Quoted text start

Sovereignty at the service of peoples

Sovereignty at the service of peoples

Book Review

Samir Amin – Perspectives for Africa’s independent development

rt. The development economist Samir Amin, who died in August 2018, makes a plea for the “national sovereignty” aiming for efficiency and shareholder values. On the basis of a Marxist orientation, but still open to other approaches, Samir looks for alternatives for a marginalised “Third World” from a global perspective and drawing from a broad historical knowledge. The idea for a German translation of three essays by Amins in “Souveränität im Dienst der Völker. Plädoyer für eine antikapitalistische nationale Entwicklung” (Sovereignty in the Service of Peoples. A plea for an anti-capitalist national development)1 from French was born in October 2017 in a workshop in Vienna.

Samir Amin – a leading development theorist

Andrea Komlosy writes in her introduction about the personality of Samir Amin: “Amin was 85 years old when he wrote these texts. He can look back on an extraordinary life span, allowing him to experience colonialism, decolonisation, a spirit of optimism in post-colonial states and socialist experiments as well as a series of setbacks” (p. 8). Amin is regarded as one of the leading development theorists for the Third World. He was head of several internationally renowned institutes in Africa dealing with the development of the continent in an international context, including the Institut Africain de Dévelopement Économique et de Planification (IDEP) in Dakar.

Quoted text end
Data excerpt start

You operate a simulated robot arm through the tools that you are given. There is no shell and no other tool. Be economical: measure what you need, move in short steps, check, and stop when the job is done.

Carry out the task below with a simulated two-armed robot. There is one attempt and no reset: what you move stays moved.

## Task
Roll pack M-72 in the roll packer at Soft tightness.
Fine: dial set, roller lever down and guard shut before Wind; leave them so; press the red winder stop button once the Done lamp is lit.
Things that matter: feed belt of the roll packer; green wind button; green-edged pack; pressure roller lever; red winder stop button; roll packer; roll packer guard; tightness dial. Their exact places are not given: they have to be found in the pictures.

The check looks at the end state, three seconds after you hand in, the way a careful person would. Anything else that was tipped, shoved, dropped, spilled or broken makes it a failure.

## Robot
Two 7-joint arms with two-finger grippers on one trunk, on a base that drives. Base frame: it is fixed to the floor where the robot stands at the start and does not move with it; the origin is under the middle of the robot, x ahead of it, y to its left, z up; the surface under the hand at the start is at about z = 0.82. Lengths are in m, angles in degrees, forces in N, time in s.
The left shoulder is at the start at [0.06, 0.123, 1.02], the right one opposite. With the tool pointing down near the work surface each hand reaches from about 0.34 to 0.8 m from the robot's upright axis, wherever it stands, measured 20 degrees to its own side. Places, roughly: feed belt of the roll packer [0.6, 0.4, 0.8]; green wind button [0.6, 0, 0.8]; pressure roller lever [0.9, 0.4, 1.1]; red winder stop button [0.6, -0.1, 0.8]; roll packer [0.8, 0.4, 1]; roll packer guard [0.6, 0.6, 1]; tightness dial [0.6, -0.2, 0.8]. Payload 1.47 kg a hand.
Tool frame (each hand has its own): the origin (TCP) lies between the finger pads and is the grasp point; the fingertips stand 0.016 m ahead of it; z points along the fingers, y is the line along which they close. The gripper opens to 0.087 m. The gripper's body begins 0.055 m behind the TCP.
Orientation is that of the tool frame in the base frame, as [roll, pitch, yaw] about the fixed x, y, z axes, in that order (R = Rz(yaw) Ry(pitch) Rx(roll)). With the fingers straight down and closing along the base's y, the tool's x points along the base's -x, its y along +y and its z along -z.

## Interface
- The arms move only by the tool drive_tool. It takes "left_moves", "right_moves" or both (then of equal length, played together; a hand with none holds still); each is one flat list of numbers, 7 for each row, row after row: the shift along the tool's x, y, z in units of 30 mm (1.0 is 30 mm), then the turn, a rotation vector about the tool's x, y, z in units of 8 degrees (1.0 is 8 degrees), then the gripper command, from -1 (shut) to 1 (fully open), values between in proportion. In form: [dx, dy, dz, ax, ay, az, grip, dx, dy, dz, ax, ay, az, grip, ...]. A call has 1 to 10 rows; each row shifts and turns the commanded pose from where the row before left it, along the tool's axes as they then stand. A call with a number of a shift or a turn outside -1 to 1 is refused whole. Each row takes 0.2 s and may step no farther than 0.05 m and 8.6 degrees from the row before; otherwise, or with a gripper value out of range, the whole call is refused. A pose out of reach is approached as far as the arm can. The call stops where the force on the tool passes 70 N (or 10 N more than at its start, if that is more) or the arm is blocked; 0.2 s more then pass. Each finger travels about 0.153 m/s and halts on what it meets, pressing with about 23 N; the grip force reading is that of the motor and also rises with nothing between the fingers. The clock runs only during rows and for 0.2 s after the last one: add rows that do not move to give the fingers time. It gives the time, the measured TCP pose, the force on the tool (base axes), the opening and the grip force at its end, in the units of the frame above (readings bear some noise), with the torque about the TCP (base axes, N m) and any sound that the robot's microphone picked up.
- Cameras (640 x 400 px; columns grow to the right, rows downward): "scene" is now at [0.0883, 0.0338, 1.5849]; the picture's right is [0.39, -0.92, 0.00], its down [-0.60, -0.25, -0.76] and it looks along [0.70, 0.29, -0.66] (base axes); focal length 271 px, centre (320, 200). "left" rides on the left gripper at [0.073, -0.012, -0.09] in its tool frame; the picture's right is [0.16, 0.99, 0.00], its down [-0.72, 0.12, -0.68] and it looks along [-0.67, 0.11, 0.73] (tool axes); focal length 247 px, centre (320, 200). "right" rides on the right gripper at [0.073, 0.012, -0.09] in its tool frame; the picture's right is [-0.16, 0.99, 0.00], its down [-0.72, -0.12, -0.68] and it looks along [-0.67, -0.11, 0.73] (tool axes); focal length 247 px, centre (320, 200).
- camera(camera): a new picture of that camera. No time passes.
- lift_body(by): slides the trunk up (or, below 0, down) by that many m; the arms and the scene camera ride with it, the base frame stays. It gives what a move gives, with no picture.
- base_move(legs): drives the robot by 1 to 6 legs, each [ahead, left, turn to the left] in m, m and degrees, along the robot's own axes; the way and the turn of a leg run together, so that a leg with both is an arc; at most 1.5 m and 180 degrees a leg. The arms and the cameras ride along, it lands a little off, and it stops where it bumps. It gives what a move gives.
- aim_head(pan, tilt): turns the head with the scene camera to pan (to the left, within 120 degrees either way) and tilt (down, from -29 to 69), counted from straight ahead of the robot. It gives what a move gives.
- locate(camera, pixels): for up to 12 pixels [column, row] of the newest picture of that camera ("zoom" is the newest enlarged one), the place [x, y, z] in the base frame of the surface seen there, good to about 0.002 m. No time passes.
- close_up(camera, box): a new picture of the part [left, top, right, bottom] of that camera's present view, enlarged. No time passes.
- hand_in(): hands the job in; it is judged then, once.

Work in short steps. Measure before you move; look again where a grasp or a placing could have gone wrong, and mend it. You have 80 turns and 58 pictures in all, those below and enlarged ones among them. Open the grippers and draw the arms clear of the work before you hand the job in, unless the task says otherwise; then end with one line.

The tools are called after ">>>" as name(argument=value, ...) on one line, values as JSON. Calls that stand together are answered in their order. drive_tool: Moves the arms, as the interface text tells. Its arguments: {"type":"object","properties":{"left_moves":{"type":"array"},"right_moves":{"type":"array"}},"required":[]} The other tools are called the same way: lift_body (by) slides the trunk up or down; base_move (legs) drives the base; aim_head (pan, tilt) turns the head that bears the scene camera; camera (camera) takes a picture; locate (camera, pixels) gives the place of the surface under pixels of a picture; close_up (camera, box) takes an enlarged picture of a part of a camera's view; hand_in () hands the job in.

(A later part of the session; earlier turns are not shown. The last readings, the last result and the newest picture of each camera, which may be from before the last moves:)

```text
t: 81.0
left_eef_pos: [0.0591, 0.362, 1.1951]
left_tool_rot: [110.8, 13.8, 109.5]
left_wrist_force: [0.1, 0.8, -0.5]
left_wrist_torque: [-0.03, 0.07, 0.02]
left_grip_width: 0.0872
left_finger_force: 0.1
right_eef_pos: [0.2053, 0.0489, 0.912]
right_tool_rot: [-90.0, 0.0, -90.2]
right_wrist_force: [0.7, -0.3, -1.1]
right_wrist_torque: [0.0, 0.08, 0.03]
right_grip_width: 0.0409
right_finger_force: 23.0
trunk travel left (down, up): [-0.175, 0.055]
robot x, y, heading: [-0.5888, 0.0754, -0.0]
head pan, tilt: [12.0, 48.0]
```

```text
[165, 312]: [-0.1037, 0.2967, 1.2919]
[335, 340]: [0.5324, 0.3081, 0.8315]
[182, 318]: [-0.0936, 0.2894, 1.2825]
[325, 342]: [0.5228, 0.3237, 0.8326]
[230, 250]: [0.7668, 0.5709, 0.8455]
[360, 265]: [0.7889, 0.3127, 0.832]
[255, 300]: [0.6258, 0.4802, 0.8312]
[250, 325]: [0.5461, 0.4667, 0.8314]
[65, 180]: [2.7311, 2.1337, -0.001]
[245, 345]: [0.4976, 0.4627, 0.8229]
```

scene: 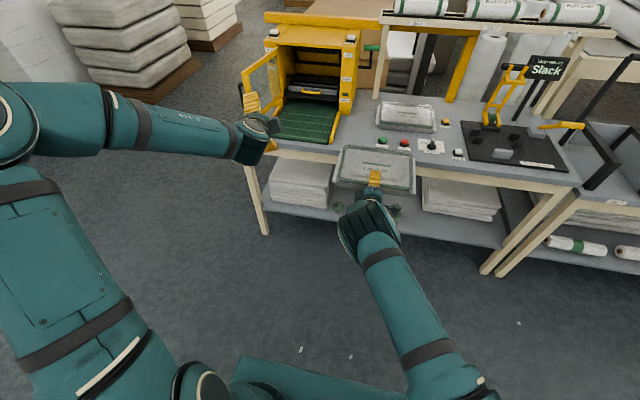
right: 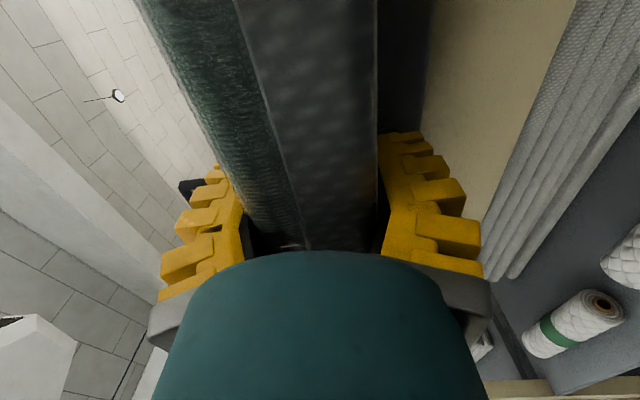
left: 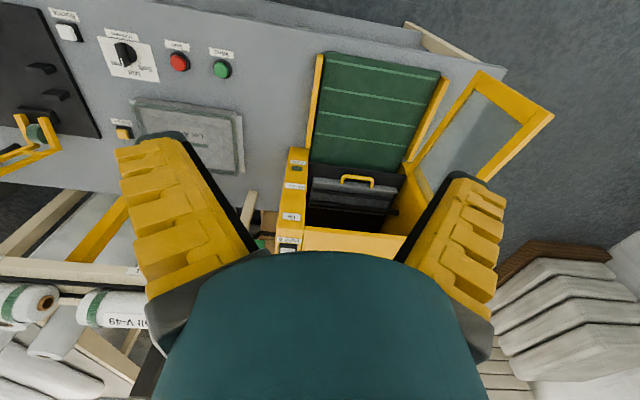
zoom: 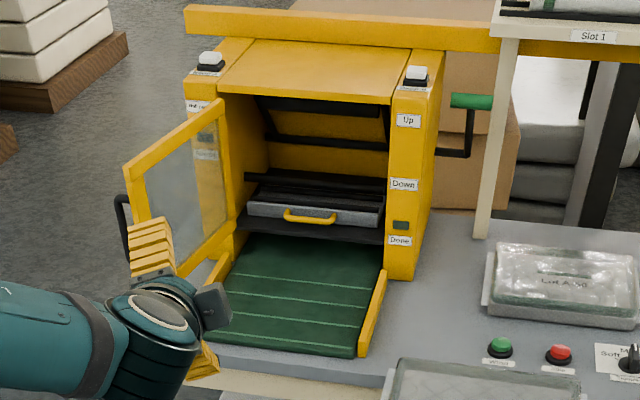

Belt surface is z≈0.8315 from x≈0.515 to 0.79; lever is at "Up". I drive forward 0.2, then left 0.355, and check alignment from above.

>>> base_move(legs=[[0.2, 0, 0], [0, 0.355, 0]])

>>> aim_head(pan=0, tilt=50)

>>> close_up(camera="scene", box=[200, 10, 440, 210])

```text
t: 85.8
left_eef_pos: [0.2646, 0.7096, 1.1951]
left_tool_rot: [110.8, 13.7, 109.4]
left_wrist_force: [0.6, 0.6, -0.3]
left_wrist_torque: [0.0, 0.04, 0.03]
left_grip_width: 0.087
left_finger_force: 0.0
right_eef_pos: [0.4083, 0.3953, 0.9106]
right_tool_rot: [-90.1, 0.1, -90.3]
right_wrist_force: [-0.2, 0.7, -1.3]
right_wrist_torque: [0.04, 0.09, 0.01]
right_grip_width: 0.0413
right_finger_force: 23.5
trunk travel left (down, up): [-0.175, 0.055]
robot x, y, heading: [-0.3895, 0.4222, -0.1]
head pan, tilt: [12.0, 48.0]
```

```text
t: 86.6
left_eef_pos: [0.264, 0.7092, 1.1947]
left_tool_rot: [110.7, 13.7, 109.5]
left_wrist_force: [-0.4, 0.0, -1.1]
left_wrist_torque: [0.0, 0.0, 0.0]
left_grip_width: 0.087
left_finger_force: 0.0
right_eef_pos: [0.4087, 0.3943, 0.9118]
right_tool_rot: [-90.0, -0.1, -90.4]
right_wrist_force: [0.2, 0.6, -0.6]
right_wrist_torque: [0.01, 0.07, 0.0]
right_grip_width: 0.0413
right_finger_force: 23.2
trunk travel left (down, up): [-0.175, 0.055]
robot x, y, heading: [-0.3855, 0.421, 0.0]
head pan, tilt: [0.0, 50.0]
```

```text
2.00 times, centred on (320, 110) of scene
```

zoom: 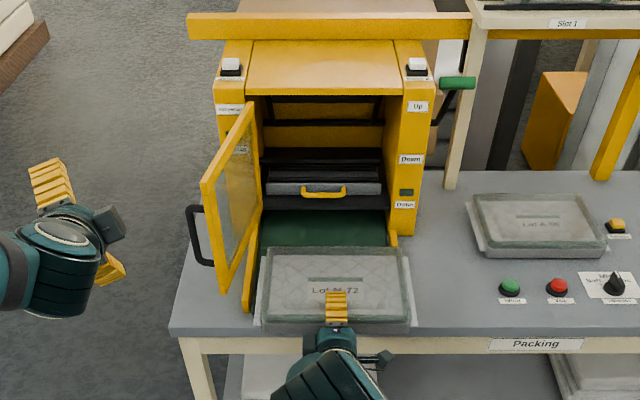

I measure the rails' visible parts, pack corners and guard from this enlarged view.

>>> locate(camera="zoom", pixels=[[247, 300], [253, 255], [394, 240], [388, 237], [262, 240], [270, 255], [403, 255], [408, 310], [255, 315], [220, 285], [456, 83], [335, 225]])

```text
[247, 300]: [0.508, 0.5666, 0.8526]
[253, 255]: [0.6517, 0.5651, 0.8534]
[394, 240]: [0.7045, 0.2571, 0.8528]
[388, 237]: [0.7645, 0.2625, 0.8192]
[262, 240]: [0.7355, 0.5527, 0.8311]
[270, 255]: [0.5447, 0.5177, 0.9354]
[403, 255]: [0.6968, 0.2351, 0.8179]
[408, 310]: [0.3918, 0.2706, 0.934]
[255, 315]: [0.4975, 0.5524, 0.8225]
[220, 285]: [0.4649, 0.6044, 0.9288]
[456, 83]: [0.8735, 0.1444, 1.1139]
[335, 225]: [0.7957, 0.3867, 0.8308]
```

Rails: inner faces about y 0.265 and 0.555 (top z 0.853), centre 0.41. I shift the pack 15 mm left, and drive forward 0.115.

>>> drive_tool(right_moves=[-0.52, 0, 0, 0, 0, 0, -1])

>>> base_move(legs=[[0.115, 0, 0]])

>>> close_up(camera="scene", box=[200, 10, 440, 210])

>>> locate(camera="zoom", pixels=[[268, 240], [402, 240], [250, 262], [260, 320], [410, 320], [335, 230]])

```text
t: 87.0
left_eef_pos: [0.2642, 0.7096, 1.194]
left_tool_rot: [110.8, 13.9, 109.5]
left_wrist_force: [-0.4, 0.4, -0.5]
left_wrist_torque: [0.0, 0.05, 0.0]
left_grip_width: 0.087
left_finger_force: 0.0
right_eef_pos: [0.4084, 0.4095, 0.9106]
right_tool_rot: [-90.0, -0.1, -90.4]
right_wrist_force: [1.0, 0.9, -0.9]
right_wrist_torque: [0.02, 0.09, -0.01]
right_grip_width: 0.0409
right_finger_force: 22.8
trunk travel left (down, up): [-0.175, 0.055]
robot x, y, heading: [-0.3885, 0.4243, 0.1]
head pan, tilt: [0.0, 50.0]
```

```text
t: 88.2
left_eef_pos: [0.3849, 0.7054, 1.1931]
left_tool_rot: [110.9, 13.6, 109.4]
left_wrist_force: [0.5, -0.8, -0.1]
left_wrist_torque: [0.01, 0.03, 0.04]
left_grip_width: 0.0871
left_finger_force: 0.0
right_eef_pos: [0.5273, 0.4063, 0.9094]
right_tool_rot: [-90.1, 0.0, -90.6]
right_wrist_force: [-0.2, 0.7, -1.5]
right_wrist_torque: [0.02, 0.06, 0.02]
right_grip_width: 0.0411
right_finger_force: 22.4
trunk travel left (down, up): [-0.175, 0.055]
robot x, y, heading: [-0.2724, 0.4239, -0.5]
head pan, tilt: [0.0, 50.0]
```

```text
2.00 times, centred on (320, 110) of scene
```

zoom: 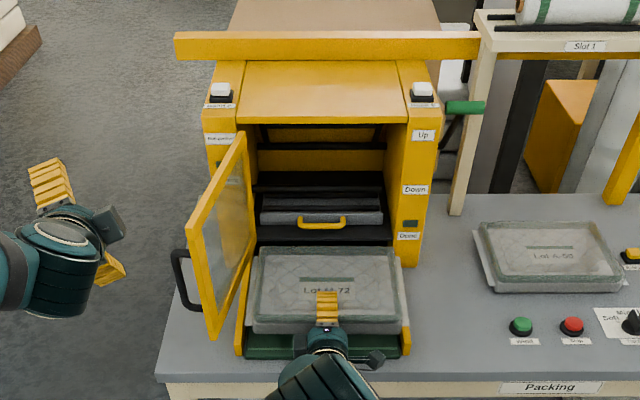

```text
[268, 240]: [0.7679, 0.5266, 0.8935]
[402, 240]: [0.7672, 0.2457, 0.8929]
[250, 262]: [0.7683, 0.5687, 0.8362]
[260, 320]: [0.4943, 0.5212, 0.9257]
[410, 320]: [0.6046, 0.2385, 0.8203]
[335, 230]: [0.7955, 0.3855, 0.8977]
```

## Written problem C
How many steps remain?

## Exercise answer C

Data excerpt end

## Written problem A
Your answer is an exact quotation from the quoted text: it starts at "Samir Amin – Perspectives" and ends at "workshop in Vienna.".
## Written problem B
Give the continuation of the quoted text.

## Exercise answer A
Samir Amin – Perspectives for Africa’s independent development

rt. The development economist Samir Amin, who died in August 2018, makes a plea for the “national sovereignty” aiming for efficiency and shareholder values. On the basis of a Marxist orientation, but still open to other approaches, Samir looks for alternatives for a marginalised “Third World” from a global perspective and drawing from a broad historical knowledge. The idea for a German translation of three essays by Amins in “Souveränität im Dienst der Völker. Plädoyer für eine antikapitalistische nationale Entwicklung” (Sovereignty in the Service of Peoples. A plea for an anti-capitalist national development)1 from French was born in October 2017 in a workshop in Vienna.

## Exercise answer B
Demand for national sovereignty

In the three essays in “Sovereignty in the Service of Peoples” Amin analyses the global political and economic situation from a viewpoint of African states and develops perspectives for the people in African countries. A central demand in those analyses is national sovereignty, linked to the food sovereignty of these states. Food sovereignty would enable them to become independent, but also to build up an independent economy and get their population into work and bread. He ties food sovereignty to the equal right to cultivable land and thus to far-reaching rights of self-determination for the population, a thought  that clearly sets him apart from many Marxist theorists.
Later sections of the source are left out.